* **EXERCISE OBJECTIVE**: Extract all of the entries and set them down verbatim.

* **RECORDS TO USE**:
================================

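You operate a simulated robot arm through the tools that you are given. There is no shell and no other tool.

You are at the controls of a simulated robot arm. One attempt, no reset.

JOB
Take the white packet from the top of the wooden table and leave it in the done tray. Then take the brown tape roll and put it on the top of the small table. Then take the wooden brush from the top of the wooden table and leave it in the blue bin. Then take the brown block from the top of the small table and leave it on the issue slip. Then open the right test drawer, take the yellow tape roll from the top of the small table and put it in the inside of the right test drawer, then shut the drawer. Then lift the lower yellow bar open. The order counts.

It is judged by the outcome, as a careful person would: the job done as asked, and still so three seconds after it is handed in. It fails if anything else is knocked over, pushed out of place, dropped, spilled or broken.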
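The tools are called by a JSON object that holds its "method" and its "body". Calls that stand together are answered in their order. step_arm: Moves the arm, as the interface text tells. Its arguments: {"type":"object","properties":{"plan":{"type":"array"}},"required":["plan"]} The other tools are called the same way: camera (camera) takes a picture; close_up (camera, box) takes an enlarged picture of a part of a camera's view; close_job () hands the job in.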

================================

* **FULL RESPONSE**:
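You operate a simulated robot arm through the tools that you are given. There is no shell and no other tool.

You are at the controls of a simulated robot arm. One attempt, no reset.

JOB
Take the white packet from the top of the wooden table and leave it in the done tray. Then take the brown tape roll and put it on the top of the small table. Then take the wooden brush from the top of the wooden table and leave it in the blue bin. Then take the brown block from the top of the small table and leave it on the issue slip. Then open the right test drawer, take the yellow tape roll from the top of the small table and put it in the inside of the right test drawer, then shut the drawer. Then lift the lower yellow bar open. The order counts.

It is judged by the outcome, as a careful person would: the job done as asked, and still so three seconds after it is handed in. It fails if anything else is knocked over, pushed out of place, dropped, spilled or broken.
The tools are called by a JSON object that holds its "method" and its "body". Calls that stand together are answered in their order. step_arm: Moves the arm, as the interface text tells. Its arguments: {"type":"object","properties":{"plan":{"type":"array"}},"required":["plan"]} The other tools are called the same way: camera (camera) takes a picture; close_up (camera, box) takes an enlarged picture of a part of a camera's view; close_job () hands the job in.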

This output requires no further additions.